* REQUEST *
Write out each line exactly as given. Leave the pictures out of your copy. Write them as strings in a JSON array, leaving out blank lines.

-------- DATA PROVIDED

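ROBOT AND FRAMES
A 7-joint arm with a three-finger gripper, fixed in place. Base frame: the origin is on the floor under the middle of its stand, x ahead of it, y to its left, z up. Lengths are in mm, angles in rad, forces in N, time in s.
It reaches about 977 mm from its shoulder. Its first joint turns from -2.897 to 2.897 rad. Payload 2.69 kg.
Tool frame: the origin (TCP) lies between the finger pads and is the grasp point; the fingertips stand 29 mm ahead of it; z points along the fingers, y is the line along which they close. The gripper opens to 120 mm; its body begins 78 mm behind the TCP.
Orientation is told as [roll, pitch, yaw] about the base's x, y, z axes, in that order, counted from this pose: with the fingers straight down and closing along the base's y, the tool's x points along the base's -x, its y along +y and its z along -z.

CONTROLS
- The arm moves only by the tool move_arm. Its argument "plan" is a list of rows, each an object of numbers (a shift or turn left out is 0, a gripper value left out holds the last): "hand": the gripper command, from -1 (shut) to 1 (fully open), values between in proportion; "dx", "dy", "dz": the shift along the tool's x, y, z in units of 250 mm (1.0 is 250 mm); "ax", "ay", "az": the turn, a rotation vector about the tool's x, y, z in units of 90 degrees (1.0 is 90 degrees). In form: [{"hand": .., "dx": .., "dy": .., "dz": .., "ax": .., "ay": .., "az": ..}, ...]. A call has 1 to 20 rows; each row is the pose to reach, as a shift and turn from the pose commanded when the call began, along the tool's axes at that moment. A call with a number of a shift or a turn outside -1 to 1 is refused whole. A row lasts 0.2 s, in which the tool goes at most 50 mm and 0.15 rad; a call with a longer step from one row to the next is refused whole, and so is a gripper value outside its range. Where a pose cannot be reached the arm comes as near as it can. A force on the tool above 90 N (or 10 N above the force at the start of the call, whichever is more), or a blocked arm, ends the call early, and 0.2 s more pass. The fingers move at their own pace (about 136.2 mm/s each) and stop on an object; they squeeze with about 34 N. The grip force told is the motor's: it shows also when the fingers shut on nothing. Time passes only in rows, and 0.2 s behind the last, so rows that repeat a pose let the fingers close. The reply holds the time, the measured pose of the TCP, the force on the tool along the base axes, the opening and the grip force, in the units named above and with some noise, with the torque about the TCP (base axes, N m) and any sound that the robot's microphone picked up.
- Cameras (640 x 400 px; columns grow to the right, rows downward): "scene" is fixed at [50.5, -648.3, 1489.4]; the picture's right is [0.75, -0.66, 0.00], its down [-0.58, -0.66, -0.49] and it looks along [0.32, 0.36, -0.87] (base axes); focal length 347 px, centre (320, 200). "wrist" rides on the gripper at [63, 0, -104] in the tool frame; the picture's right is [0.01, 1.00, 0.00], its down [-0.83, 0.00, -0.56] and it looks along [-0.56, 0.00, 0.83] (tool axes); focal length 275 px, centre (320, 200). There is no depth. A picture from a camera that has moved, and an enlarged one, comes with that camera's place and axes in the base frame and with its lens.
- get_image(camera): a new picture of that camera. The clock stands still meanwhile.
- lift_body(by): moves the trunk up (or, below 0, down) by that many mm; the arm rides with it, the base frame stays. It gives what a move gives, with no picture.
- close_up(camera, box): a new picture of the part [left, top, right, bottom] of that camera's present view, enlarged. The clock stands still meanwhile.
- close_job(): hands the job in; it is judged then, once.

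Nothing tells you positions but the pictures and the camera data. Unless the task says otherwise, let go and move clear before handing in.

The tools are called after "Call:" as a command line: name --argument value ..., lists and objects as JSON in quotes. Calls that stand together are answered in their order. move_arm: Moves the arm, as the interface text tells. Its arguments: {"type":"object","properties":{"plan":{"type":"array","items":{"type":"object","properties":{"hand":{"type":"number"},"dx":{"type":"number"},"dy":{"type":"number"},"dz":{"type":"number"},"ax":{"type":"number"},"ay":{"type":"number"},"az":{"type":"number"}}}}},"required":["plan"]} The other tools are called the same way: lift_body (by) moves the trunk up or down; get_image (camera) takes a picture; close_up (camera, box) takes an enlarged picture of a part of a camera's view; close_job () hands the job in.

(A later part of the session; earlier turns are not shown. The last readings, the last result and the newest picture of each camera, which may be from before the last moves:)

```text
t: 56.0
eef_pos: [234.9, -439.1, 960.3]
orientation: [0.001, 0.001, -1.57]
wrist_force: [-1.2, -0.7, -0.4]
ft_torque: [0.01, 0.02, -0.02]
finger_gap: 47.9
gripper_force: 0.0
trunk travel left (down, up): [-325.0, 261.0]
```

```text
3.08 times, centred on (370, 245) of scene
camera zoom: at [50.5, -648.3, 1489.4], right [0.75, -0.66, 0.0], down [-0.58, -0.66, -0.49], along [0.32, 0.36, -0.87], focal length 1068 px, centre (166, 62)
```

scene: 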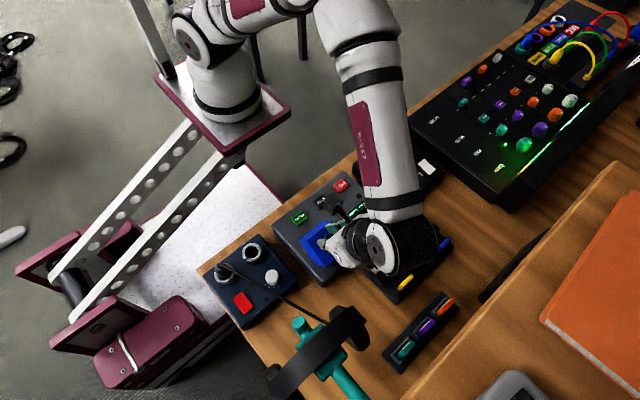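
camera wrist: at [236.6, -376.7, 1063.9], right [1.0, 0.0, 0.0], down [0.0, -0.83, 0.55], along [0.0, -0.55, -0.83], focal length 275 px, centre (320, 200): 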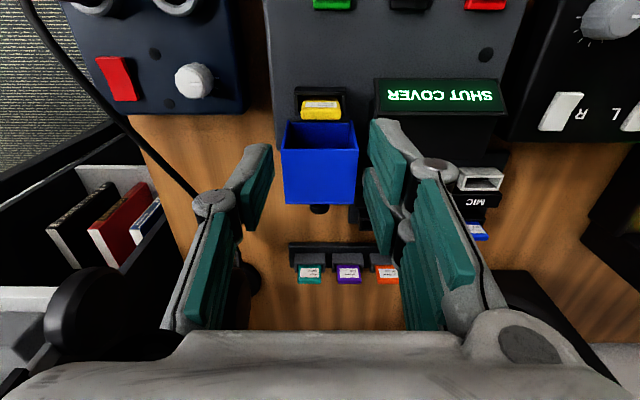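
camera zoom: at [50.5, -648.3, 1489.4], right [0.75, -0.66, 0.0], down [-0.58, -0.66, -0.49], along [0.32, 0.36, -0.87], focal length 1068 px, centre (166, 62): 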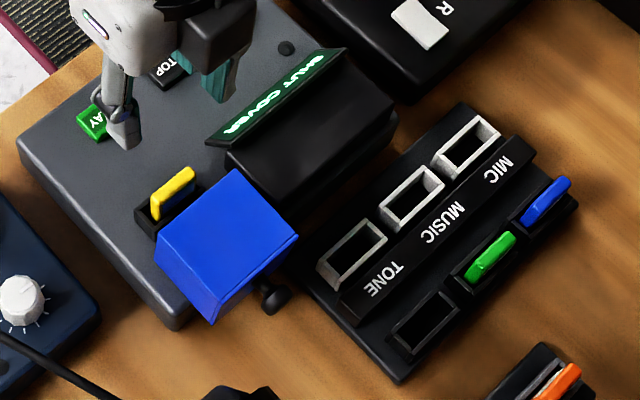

----------------

* ANSWER TO THE TASK *
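[
  "ROBOT AND FRAMES",
  "A 7-joint arm with a three-finger gripper, fixed in place. Base frame: the origin is on the floor under the middle of its stand, x ahead of it, y to its left, z up. Lengths are in mm, angles in rad, forces in N, time in s.",
  "It reaches about 977 mm from its shoulder. Its first joint turns from -2.897 to 2.897 rad. Payload 2.69 kg.",
  "Tool frame: the origin (TCP) lies between the finger pads and is the grasp point; the fingertips stand 29 mm ahead of it; z points along the fingers, y is the line along which they close. The gripper opens to 120 mm; its body begins 78 mm behind the TCP.",
  "Orientation is told as [roll, pitch, yaw] about the base's x, y, z axes, in that order, counted from this pose: with the fingers straight down and closing along the base's y, the tool's x points along the base's -x, its y along +y and its z along -z.",
  "CONTROLS",
  "- The arm moves only by the tool move_arm. Its argument \"plan\" is a list of rows, each an object of numbers (a shift or turn left out is 0, a gripper value left out holds the last): \"hand\": the gripper command, from -1 (shut) to 1 (fully open), values between in proportion; \"dx\", \"dy\", \"dz\": the shift along the tool's x, y, z in units of 250 mm (1.0 is 250 mm); \"ax\", \"ay\", \"az\": the turn, a rotation vector about the tool's x, y, z in units of 90 degrees (1.0 is 90 degrees). In form: [{\"hand\": .., \"dx\": .., \"dy\": .., \"dz\": .., \"ax\": .., \"ay\": .., \"az\": ..}, ...]. A call has 1 to 20 rows; each row is the pose to reach, as a shift and turn from the pose commanded when the call began, along the tool's axes at that moment. A call with a number of a shift or a turn outside -1 to 1 is refused whole. A row lasts 0.2 s, in which the tool goes at most 50 mm and 0.15 rad; a call with a longer step from one row to the next is refused whole, and so is a gripper value outside its range. Where a pose cannot be reached the arm comes as near as it can. A force on the tool above 90 N (or 10 N above the force at the start of the call, whichever is more), or a blocked arm, ends the call early, and 0.2 s more pass. The fingers move at their own pace (about 136.2 mm/s each) and stop on an object; they squeeze with about 34 N. The grip force told is the motor's: it shows also when the fingers shut on nothing. Time passes only in rows, and 0.2 s behind the last, so rows that repeat a pose let the fingers close. The reply holds the time, the measured pose of the TCP, the force on the tool along the base axes, the opening and the grip force, in the units named above and with some noise, with the torque about the TCP (base axes, N m) and any sound that the robot's microphone picked up.",
  "- Cameras (640 x 400 px; columns grow to the right, rows downward): \"scene\" is fixed at [50.5, -648.3, 1489.4]; the picture's right is [0.75, -0.66, 0.00], its down [-0.58, -0.66, -0.49] and it looks along [0.32, 0.36, -0.87] (base axes); focal length 347 px, centre (320, 200). \"wrist\" rides on the gripper at [63, 0, -104] in the tool frame; the picture's right is [0.01, 1.00, 0.00], its down [-0.83, 0.00, -0.56] and it looks along [-0.56, 0.00, 0.83] (tool axes); focal length 275 px, centre (320, 200). There is no depth. A picture from a camera that has moved, and an enlarged one, comes with that camera's place and axes in the base frame and with its lens.",
  "- get_image(camera): a new picture of that camera. The clock stands still meanwhile.",
  "- lift_body(by): moves the trunk up (or, below 0, down) by that many mm; the arm rides with it, the base frame stays. It gives what a move gives, with no picture.",
  "- close_up(camera, box): a new picture of the part [left, top, right, bottom] of that camera's present view, enlarged. The clock stands still meanwhile.",
  "- close_job(): hands the job in; it is judged then, once.",
  "Nothing tells you positions but the pictures and the camera data. Unless the task says otherwise, let go and move clear before handing in.",
  "The tools are called after \"Call:\" as a command line: name --argument value ..., lists and objects as JSON in quotes. Calls that stand together are answered in their order. move_arm: Moves the arm, as the interface text tells. Its arguments: {\"type\":\"object\",\"properties\":{\"plan\":{\"type\":\"array\",\"items\":{\"type\":\"object\",\"properties\":{\"hand\":{\"type\":\"number\"},\"dx\":{\"type\":\"number\"},\"dy\":{\"type\":\"number\"},\"dz\":{\"type\":\"number\"},\"ax\":{\"type\":\"number\"},\"ay\":{\"type\":\"number\"},\"az\":{\"type\":\"number\"}}}}},\"required\":[\"plan\"]} The other tools are called the same way: lift_body (by) moves the trunk up or down; get_image (camera) takes a picture; close_up (camera, box) takes an enlarged picture of a part of a camera's view; close_job () hands the job in.",
  "(A later part of the session; earlier turns are not shown. The last readings, the last result and the newest picture of each camera, which may be from before the last moves:)",
  "```text",
  "t: 56.0",
  "eef_pos: [234.9, -439.1, 960.3]",
  "orientation: [0.001, 0.001, -1.57]",
  "wrist_force: [-1.2, -0.7, -0.4]",
  "ft_torque: [0.01, 0.02, -0.02]",
  "finger_gap: 47.9",
  "gripper_force: 0.0",
  "trunk travel left (down, up): [-325.0, 261.0]",
  "```",
  "```text",
  "3.08 times, centred on (370, 245) of scene",
  "camera zoom: at [50.5, -648.3, 1489.4], right [0.75, -0.66, 0.0], down [-0.58, -0.66, -0.49], along [0.32, 0.36, -0.87], focal length 1068 px, centre (166, 62)",
  "```",
  "scene: ",
  "camera wrist: at [236.6, -376.7, 1063.9], right [1.0, 0.0, 0.0], down [0.0, -0.83, 0.55], along [0.0, -0.55, -0.83], focal length 275 px, centre (320, 200): ",
  "camera zoom: at [50.5, -648.3, 1489.4], right [0.75, -0.66, 0.0], down [-0.58, -0.66, -0.49], along [0.32, 0.36, -0.87], focal length 1068 px, centre (166, 62): "
]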